No matter. For Arum, a viable audience is four people waiting at a stop sign with their eyes open.

The fights to be promoted were ARTHUR ABRAHAM versus GILBERTO RAMIREZ for the WBO Super Middleweight championship; ÓSCAR VALDEZ versus EVGENY GRADOVICH for the NABO Featherweight championship, and JOSE RAMÍREZ vs. MANNY PEREZ for the WBC Continental Americas Super Lightweight championship. These three fights will make up the lead-in entertainment on the HBO Pay-Per-View telecast April 9.

For the uninformed, or the slightly interested, WBO stands for World Boxing Organization. NABO is the ever-popular North American Boxing Organization, although, if you Google NABO, you first get the more prominent North American Business Owners and the North Atlantic Bicultural Organization. And the import of the Continental Americas sanction has yet to be flushed out, in and out of the boxing world.

So yes, if you think that selling those fights might be similar to selling coal to miners in West Virginia, you have the gist.

Not for Arum. He took it on like a guy offering candy to babies.

Abraham wasn’t there, apparently passing on the flight from Germany to pose for cellphone sycophants. He wouldn’t have been the star, anyway. That was Jose Ramírez, as well as the general topic of Mexicans.

Ramírez deserves the limelight. He is a young and unbeaten rising star. He is from Avenal, in California’s agriculture-rich Central Valley, and has become the leader of a movement battling for improved water rights to keep the likes of his family employed and the area continually productive. When Ramírez fights now, his backers from the Central Valley flock.

His last several fights have been sellouts. He fights, they come. He fought recently at the Save Mart Center at Fresno State, capacity 16,182, and they had to turn people away.

Arum has seized the cause. In real life, which is not necessarily the same as boxing life, he is a human rights liberal. So championing the cause of a fighting farmer from America’s agricultural heartland was an easy jump.
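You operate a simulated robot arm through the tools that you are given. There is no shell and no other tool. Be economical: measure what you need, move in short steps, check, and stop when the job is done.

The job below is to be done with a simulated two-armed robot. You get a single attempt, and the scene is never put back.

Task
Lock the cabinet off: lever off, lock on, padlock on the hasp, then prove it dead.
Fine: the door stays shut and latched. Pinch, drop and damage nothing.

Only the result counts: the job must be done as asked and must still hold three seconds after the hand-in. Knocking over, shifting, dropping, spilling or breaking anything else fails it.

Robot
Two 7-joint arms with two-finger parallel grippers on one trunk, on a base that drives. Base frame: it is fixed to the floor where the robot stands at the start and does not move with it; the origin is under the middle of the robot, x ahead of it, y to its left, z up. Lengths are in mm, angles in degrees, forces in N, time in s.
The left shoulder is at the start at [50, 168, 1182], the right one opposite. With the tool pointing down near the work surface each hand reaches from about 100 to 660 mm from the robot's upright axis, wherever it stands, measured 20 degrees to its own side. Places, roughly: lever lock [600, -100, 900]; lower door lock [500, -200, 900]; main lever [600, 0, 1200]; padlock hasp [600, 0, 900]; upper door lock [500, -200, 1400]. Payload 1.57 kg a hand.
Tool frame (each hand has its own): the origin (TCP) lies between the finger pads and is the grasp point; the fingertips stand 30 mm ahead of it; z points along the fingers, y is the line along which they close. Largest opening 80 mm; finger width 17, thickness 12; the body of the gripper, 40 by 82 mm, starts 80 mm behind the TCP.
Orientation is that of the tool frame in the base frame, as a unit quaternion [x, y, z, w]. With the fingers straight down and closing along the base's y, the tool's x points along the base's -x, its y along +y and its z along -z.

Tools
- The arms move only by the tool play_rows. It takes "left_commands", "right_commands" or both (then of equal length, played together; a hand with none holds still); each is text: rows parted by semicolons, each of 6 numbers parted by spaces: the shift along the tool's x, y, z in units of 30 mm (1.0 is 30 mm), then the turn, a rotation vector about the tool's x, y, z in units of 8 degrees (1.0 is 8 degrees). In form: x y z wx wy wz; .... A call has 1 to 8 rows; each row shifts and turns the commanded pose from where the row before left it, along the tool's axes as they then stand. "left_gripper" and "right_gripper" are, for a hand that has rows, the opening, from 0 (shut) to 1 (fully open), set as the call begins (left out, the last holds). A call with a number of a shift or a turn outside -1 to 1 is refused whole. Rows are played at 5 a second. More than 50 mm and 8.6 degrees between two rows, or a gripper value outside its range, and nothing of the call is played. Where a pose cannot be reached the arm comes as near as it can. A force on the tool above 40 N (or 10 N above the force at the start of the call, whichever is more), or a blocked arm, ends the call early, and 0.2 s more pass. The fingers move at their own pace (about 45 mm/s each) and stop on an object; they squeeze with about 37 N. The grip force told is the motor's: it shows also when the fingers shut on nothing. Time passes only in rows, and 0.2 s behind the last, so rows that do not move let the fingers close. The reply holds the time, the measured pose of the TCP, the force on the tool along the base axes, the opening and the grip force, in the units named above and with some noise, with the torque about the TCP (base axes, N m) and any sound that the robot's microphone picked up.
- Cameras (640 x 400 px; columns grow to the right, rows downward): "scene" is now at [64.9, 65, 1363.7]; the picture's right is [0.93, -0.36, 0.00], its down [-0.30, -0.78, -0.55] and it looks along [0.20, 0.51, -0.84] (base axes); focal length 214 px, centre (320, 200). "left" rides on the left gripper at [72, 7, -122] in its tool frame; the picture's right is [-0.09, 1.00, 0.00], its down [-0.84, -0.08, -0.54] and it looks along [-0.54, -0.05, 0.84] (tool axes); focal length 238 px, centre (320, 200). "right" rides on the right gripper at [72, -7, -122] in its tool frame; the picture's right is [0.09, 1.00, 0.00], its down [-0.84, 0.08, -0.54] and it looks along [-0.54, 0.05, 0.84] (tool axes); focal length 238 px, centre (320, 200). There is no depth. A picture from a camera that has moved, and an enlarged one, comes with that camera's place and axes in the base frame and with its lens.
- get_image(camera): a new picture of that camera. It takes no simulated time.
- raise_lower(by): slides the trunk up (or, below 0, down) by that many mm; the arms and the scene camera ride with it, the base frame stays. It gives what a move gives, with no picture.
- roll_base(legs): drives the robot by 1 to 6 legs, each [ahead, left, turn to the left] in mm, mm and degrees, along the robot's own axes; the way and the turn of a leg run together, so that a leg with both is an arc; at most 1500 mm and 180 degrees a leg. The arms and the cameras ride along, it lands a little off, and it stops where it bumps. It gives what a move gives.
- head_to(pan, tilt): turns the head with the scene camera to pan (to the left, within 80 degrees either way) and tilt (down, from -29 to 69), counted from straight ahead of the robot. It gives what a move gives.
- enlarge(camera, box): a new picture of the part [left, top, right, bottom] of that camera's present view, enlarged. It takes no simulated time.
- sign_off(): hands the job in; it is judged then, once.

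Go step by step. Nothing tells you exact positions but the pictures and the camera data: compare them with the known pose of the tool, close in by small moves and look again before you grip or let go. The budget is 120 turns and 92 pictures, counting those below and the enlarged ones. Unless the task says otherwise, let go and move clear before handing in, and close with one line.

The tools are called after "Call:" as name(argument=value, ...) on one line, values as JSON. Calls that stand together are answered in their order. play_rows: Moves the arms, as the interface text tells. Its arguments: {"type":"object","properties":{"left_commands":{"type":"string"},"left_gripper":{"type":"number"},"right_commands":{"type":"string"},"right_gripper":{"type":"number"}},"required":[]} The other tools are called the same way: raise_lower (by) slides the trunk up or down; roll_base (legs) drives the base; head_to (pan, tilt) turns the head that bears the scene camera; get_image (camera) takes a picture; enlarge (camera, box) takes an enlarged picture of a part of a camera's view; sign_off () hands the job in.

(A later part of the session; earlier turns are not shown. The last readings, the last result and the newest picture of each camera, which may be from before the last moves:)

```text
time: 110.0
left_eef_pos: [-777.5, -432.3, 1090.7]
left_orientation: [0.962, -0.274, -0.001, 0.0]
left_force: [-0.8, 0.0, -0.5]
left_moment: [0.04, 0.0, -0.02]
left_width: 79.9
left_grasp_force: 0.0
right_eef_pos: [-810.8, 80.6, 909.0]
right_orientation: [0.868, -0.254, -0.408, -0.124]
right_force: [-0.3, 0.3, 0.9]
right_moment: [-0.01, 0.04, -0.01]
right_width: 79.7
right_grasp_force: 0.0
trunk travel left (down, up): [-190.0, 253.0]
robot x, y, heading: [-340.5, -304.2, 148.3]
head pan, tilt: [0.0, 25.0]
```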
Before the news conference, several of Ramírez’s backers praised Arum for stepping in and helping them lobby in Sacramento against the environmental lobby that, they say, is unnecessarily stealing water from the farming needs of the Central Valley. Arum, soft spoken and diplomatic as ever, called the foes “cockeyed environmentalists.”

It got better.

It turns out that part of the environmentalists’ stance is to keep more water flowing in the rivers and out to sea as a protection against the extinction of the Delta Smelt. Remember the 1970s and the Tennessee Valley Authority’s battle over the Snail Darter. Well, now Snail Darter meets Delta Smelt.

The Snail Darter triggered a landmark ruling by the United States Supreme Court. Arum cut through all that Wednesday, suggesting there will be no need for Supreme Court time on this one.
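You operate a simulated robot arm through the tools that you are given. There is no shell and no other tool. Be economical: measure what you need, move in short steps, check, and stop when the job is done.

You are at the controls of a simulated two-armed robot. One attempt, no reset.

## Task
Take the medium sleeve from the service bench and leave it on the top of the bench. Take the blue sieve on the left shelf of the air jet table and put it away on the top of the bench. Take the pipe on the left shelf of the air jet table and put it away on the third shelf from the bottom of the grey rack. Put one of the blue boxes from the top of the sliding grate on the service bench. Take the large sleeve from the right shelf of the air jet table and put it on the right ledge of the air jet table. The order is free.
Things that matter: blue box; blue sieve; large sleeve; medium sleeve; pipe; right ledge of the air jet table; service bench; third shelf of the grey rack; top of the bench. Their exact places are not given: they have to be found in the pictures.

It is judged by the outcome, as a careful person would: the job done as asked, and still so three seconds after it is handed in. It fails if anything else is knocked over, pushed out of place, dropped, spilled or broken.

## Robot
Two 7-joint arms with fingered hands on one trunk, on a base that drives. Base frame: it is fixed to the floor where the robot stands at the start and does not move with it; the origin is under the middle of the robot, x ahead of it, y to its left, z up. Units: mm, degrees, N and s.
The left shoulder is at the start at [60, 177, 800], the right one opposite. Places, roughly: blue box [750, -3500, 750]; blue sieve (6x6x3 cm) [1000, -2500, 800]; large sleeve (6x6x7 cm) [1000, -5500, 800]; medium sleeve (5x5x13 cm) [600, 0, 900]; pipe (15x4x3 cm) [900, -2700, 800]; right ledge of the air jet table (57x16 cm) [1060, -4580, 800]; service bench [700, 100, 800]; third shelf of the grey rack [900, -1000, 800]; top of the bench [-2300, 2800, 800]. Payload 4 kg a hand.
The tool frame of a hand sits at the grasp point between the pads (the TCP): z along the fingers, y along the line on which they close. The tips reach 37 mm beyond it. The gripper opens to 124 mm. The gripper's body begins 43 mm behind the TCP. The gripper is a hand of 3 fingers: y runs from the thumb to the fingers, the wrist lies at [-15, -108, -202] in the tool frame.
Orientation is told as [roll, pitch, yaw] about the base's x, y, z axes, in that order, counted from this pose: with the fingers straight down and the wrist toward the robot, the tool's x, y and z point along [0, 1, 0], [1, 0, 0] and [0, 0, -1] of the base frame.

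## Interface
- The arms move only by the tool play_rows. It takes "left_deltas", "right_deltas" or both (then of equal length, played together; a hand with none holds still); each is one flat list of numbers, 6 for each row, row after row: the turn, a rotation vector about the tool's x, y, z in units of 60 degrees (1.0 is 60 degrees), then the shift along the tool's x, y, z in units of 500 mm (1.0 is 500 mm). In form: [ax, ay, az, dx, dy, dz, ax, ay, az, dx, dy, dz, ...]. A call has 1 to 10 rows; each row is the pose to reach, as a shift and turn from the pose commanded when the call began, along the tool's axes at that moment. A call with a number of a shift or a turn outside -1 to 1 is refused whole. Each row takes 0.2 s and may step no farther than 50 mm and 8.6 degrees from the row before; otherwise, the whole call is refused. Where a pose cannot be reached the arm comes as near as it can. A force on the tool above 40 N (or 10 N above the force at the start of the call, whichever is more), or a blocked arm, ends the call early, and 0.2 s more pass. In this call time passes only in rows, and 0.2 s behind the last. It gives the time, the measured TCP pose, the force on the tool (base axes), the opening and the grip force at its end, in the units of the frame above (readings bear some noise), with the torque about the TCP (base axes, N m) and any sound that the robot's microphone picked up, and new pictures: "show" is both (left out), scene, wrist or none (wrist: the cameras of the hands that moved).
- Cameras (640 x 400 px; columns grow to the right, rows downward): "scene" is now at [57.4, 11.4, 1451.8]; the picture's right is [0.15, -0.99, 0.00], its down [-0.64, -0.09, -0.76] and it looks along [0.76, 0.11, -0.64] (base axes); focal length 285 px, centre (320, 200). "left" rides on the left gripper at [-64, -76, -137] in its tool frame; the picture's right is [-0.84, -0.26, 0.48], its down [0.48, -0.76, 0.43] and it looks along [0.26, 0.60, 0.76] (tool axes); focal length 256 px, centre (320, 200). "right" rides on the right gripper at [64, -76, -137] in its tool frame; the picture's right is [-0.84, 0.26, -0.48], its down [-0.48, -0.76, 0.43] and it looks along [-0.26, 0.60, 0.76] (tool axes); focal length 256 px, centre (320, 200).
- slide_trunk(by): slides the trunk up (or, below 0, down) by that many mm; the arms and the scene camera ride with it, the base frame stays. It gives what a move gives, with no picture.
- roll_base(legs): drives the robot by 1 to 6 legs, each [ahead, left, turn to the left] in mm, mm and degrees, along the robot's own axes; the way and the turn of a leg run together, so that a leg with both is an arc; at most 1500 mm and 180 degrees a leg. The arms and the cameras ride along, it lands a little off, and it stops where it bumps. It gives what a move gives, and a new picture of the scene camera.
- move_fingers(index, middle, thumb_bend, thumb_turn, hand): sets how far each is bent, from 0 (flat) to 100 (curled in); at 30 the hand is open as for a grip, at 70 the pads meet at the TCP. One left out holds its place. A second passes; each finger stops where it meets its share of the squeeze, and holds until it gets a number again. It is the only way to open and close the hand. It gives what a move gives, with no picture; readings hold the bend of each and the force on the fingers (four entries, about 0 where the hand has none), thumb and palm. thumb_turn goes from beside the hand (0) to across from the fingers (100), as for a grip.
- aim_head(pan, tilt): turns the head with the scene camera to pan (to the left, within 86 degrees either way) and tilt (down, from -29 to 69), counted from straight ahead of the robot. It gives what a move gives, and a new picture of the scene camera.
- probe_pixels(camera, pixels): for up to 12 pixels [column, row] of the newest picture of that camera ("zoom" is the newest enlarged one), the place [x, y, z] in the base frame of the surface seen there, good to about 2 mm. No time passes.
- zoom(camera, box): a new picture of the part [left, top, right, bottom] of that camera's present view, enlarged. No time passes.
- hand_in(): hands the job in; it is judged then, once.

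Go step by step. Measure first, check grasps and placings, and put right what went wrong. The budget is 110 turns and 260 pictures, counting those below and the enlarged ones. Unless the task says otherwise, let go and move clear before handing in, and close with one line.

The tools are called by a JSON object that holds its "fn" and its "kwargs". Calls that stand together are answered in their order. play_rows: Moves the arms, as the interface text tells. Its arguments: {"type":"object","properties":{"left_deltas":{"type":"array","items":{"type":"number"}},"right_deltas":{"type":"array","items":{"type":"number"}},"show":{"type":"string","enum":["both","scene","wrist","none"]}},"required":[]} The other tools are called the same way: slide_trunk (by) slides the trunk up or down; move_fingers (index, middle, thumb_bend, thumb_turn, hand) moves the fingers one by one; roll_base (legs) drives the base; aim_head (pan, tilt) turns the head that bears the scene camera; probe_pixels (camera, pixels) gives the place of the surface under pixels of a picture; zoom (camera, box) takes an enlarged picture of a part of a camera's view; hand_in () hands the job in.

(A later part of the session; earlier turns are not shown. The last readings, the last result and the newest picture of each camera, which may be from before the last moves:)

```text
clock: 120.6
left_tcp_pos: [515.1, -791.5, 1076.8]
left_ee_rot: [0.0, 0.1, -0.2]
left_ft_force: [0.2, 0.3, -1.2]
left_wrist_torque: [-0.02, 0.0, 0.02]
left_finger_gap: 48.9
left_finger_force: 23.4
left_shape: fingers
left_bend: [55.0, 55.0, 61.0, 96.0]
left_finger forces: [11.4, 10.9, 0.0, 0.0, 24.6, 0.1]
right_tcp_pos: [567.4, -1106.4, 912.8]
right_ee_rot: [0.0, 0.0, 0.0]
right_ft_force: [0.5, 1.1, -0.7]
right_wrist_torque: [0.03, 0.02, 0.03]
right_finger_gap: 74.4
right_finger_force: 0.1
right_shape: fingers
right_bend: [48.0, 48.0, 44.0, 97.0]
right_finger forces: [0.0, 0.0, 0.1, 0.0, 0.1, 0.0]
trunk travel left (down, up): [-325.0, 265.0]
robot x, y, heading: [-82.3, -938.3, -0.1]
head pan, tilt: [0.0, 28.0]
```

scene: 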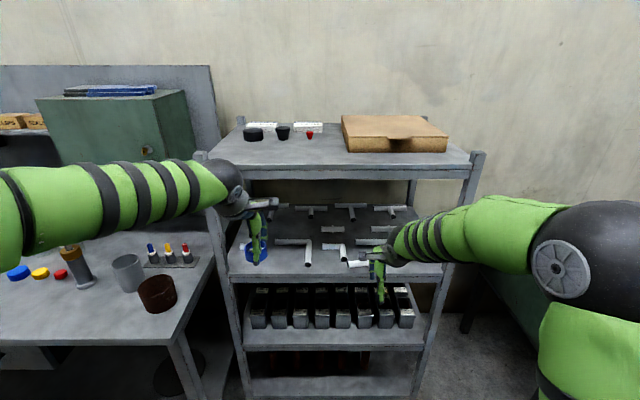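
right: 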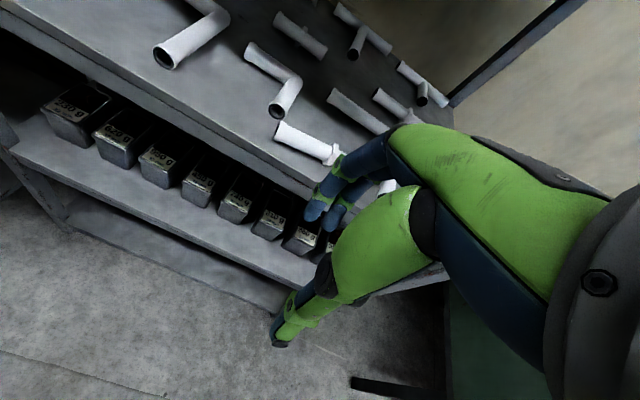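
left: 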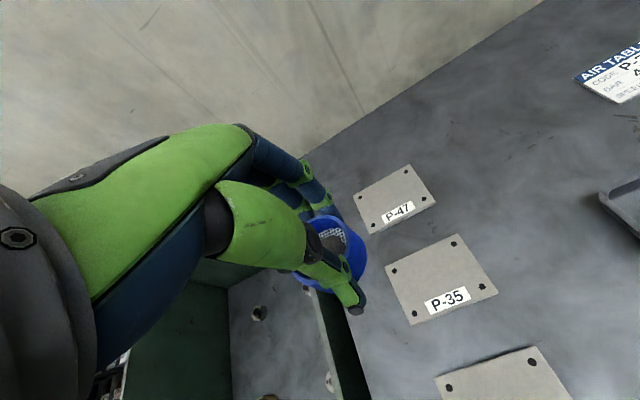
“Who in hell ever saw a Delta Smelt?” he bellowed, rhetorically. “Nobody. That’s who.”

And that was before he even took the podium to run the news conference, where it got even more delightful.
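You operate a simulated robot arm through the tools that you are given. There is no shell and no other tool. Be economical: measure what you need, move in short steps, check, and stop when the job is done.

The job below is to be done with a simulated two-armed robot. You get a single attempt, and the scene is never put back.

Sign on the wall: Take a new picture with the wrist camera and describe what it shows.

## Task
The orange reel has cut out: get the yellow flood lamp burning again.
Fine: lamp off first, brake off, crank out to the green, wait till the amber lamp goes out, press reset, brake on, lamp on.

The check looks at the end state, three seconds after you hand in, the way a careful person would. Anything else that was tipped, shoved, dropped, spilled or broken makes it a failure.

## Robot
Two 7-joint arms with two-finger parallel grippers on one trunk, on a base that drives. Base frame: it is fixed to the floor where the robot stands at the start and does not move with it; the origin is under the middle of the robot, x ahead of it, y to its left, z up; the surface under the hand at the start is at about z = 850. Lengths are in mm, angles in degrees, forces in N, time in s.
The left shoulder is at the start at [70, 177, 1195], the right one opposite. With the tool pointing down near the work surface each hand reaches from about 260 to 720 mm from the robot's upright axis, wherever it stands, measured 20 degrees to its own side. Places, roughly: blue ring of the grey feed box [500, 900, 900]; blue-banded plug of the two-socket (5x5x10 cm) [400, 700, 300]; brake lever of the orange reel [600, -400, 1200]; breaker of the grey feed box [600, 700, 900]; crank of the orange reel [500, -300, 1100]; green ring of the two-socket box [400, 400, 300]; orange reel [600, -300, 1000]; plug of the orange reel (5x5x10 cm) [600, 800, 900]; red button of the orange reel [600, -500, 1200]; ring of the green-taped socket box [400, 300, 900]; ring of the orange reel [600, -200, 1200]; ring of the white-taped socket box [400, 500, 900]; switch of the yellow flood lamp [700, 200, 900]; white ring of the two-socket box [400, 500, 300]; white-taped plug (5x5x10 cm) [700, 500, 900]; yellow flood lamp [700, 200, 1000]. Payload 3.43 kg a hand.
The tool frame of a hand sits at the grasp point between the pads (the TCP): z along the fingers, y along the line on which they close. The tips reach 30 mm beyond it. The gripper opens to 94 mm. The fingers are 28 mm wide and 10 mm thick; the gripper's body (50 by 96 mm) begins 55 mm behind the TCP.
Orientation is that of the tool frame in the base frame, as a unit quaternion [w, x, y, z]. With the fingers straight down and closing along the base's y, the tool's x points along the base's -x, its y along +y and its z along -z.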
Manuel Cunha, Jr., president of a water rights group called the NISEA Farmers League, labeled Arum “Farmer of the Year.”

Arum started by referring to “Fat Cat” politicians, meaning Republicans, and soon was championing the Mexican cause, which fit nicely with the fact that four of the six undercard boxers he was promoting were either from Mexico or were Mexican-American. And a fifth, Gradovich, for some reason, carries the nickname “the Mexican Russian.”

Halfway through the proceedings, Arum, the pro-Mexican liberal New York lawyer and California Farmer of the Year swung for the fences. He was introducing the Mexican Russian’s opponent, the two-time Mexican Olympian Valdez.

Arum looked at the crowd, then at Valdez, and said, “I’m not going to let Donald Trump get a hold of your check so he can build a wall.”

At this writing, Arum is in Mexico City, doing another news conference with the same group of undercard fighters.

Do not rule out an international incident.